Yukarıda zekatın vücub şartlarından, yani bir kimsenin zekatla mükellef olabilmesi için şahsı ve malı yönünden aranan şartlardan söz edildi. Şimdi ise, üzerine böyle bir mükellefiyet terettüp eden müslümanın yapacağı ifanın geçerli olabilmesi için gerekli şartlar, yani klasik ifadesiyle zekatın sıhhatinin şartları üzerinde durulacaktır. Zekatın, fakihlerce ısrarla üzerinde durulan iki önemli sıhhat şartı vardır. Bunlar da mükellefin ibadet niyeti ve yapılan ödemenin ehline temlikidir.
a) Niyet
Zekat esasen mali bir ibadettir ve namazla birlikte İslam’ın iki temelini teşkil eder. Namaz bedeni ibadetlerin, zekat da mali ibadetlerin simgesi konumundadır. Ayet ve hadislerde zekatın çok defa namazla birlikte zikredilmiş olması da böyle bir anlam taşır. Zekat sadece bir borç değil aynı zamanda ondan istifade edecek kişilerin bir hakkıdır da. Bu sebeple devletin toplama ve dağıtma yükümlülüğünü üstlendiği bir nevi vergi olarak da nitelendirilir. Devlet onu mükelleflerden gerektiğinde zorla tahsil eder. Bunlar zekat mükellefiyetinin toplumu ve üçüncü şahısları ilgilendiren yönüdür. Bunlara ilave olarak bir de zekatın ibadet olması, Allah’ın emrine itaat edilerek, O’na kulluğun bir nişanesi olarak yerine getirilmekte oluşu sebebiyle mükellefin niyet ve kastını, onun iç dünyasını ilgilendiren yönü vardır. Bu sebeple de İslam bilginleri, zekatta ibadet bilinç ve niyetinin bulunması gerektiğini, ancak bu takdirde zekatın mükellef açısından geçerli olacağını belirtirler.
Zekatın bu iki yönünü birlikte değerlendiren fakihler diğer ibadetlerde olduğu gibi zekat borcunun ödenmesinde de niyetin şart olduğunda görüş birliğine varmışlar, fakat bu niyetin ne zaman yapılacağında, mükellef adına başkası tarafından yapılıp yapılamayacağında (niyabet), ayrıca devlet tarafından zorla tahsil edildiğinde zekat borcunun ödenmiş olup olmayacağında farklı görüş ileri sürmüşlerdir.
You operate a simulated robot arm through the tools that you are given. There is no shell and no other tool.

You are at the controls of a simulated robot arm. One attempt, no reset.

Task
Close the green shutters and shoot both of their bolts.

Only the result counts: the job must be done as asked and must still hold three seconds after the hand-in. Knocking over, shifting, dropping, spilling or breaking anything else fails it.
Hanefiler’e ve Şafiiler’e göre; kaide olarak niyetin ödeme anında bulunması gerekir. Çünkü zekat ibadettir ve ibadetlerde niyet şarttır. Fakat ödemeler parça parça yapıldığı için, kolaylık olsun diye niyetin, zekat borcunun çıkarıldığı anda bulunması da yeterlidir. Bu oruçta niyetin önceden yapılması gibidir.
Zekat verilirken hükmen niyet edilmiş olması da yeterlidir. Mesela mal sahibi niyet etmeden zekat borcunu verdikten sonra henüz mal fakirin elinde iken niyet etmesi, yahut vekile vermesi anında niyet ettiği halde vekil zekat borcunu öderken niyet etmemesi gibi durumlarda niyet hükmen var sayılır. Çünkü emreden kişinin niyeti esastır.
Hanefi mezhebinde müfta bih (kendisiyle fetva verilen) görüşe göre zekat memuru açık mallardan (el-emvalü’z-zahire) zekatı zorla almış ise, mükellefin üzerinden zekat borcu düşer, gizli mallardan zorla zekat alındı ise zekat borcundan mükellef -niyet etmemiş ise kurtulamaz.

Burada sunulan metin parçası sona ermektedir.